:: Task brief ::
Skip every picture, then write out exactly the lines of the listing below from the line that contains "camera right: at" through the final line. The answer is a Markdown table with a number under Position and the line under Text; leave empty lines out.

· · · · · · ·

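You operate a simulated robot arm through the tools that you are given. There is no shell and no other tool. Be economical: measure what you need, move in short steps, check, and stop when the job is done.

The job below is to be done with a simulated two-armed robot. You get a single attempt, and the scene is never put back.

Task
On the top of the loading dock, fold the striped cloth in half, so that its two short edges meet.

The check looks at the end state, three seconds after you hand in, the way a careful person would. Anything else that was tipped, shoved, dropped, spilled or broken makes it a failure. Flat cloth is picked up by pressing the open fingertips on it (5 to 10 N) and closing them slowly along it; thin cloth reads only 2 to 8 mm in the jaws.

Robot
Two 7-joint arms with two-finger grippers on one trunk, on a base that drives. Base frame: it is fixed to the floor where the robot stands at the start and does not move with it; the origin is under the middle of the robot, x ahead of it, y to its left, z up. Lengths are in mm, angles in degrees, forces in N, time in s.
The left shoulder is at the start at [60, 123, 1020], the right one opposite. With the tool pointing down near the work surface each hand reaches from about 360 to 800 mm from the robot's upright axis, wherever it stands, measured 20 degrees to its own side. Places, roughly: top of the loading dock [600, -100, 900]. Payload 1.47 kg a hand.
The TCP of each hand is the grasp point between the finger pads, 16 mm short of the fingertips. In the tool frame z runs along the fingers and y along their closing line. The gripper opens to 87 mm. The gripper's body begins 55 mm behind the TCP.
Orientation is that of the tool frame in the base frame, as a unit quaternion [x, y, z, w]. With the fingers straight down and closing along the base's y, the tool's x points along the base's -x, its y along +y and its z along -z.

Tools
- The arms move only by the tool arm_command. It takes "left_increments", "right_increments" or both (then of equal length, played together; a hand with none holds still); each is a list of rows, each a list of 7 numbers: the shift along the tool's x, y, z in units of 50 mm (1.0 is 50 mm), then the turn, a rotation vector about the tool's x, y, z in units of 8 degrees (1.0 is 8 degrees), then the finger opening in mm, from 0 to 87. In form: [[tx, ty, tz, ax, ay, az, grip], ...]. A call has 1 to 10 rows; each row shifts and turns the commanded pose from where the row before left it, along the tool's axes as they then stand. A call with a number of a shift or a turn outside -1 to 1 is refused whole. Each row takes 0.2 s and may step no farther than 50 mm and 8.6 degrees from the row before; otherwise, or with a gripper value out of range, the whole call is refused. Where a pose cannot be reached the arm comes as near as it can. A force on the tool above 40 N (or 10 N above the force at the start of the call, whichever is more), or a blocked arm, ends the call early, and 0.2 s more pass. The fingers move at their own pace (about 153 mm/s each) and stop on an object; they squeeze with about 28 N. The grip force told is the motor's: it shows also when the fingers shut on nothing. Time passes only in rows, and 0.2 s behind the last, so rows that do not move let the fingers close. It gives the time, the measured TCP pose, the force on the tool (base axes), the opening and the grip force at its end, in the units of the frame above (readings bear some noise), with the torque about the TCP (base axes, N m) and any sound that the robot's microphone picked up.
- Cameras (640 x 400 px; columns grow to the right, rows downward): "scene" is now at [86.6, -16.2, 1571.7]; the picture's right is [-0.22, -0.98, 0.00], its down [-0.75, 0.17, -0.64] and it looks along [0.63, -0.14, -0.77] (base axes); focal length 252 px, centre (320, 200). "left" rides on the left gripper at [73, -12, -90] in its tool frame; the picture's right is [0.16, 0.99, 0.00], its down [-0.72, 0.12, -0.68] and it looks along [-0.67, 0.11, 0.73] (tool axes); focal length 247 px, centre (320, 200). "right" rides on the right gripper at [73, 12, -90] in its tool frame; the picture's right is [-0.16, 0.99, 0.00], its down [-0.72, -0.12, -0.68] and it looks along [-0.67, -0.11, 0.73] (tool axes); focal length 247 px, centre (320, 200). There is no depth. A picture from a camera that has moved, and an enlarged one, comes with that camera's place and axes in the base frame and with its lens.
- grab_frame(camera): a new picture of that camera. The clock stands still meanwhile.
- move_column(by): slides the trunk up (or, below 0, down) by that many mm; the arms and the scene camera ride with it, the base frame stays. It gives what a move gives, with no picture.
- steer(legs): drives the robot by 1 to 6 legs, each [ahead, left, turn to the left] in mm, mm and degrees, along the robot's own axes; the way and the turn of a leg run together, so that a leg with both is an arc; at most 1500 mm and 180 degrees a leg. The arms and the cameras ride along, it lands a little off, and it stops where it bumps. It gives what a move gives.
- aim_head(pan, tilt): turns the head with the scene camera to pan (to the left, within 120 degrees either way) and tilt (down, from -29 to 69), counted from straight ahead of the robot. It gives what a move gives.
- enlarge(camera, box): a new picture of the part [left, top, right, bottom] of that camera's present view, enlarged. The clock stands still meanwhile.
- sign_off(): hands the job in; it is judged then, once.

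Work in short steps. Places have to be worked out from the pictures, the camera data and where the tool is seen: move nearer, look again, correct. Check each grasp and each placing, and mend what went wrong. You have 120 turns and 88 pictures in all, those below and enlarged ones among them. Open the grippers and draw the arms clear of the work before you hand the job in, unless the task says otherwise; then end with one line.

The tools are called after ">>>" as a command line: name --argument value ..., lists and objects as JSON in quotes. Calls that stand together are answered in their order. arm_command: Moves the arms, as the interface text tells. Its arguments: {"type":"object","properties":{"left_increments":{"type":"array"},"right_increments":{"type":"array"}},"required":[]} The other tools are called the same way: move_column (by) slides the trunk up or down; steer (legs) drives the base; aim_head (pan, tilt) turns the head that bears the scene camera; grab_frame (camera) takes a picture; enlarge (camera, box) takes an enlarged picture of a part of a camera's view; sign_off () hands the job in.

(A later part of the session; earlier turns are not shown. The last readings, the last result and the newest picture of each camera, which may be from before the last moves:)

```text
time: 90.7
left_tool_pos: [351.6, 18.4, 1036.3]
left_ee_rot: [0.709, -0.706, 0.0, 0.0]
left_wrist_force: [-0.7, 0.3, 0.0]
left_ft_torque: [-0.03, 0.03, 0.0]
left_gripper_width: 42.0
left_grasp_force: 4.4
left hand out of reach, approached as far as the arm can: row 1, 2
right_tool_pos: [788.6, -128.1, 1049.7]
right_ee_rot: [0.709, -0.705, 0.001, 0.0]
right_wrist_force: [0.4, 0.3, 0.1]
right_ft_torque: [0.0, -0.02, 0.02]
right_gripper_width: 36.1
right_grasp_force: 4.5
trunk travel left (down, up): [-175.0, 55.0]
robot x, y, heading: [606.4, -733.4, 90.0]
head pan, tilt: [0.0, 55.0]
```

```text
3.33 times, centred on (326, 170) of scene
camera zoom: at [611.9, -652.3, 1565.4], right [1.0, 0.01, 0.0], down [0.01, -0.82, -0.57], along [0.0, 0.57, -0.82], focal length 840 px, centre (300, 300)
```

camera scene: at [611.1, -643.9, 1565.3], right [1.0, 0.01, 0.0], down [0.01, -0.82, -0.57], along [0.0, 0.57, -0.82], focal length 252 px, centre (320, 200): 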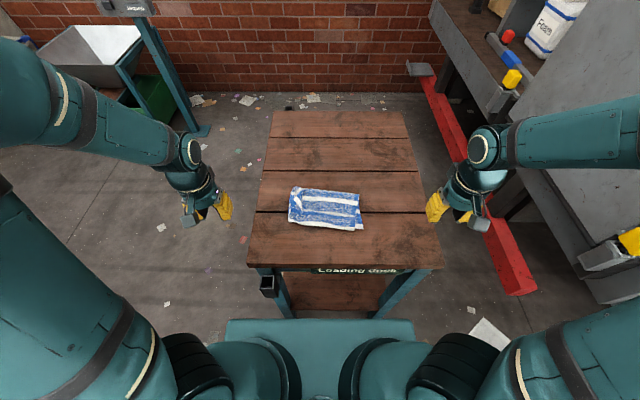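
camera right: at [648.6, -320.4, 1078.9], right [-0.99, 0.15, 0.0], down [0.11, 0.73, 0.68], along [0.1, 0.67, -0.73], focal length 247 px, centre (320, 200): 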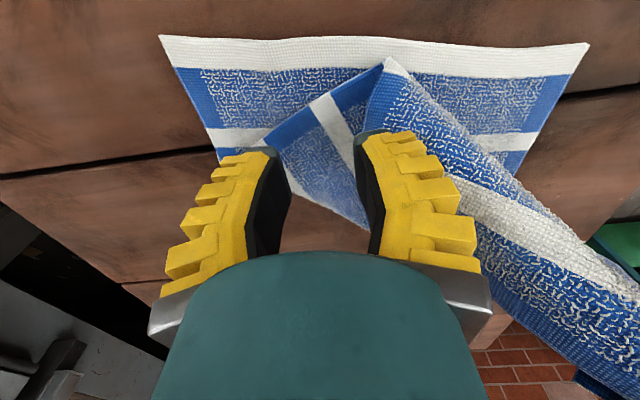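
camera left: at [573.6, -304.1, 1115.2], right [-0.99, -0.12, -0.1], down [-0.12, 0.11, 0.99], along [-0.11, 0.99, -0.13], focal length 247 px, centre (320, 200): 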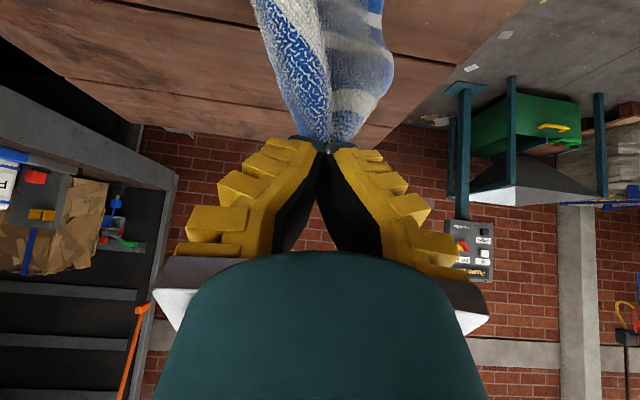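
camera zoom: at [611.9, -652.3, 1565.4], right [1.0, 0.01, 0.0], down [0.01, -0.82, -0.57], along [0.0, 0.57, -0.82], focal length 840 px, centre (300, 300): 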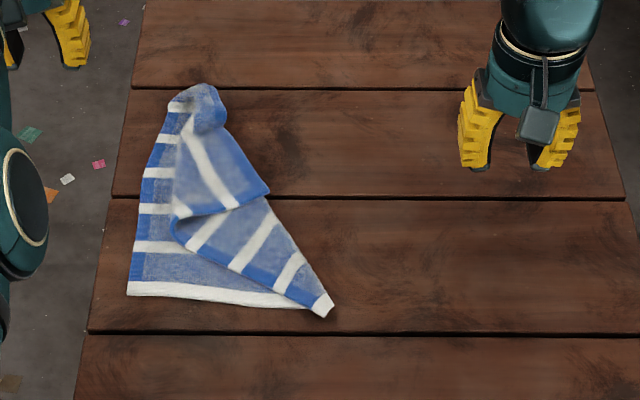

· · · · · · ·

:: Reply to the exercise ::
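| Position | Text |
|---|---|
| 1 | camera right: at [648.6, -320.4, 1078.9], right [-0.99, 0.15, 0.0], down [0.11, 0.73, 0.68], along [0.1, 0.67, -0.73], focal length 247 px, centre (320, 200):  |
| 2 | camera left: at [573.6, -304.1, 1115.2], right [-0.99, -0.12, -0.1], down [-0.12, 0.11, 0.99], along [-0.11, 0.99, -0.13], focal length 247 px, centre (320, 200):  |
| 3 | camera zoom: at [611.9, -652.3, 1565.4], right [1.0, 0.01, 0.0], down [0.01, -0.82, -0.57], along [0.0, 0.57, -0.82], focal length 840 px, centre (300, 300):  |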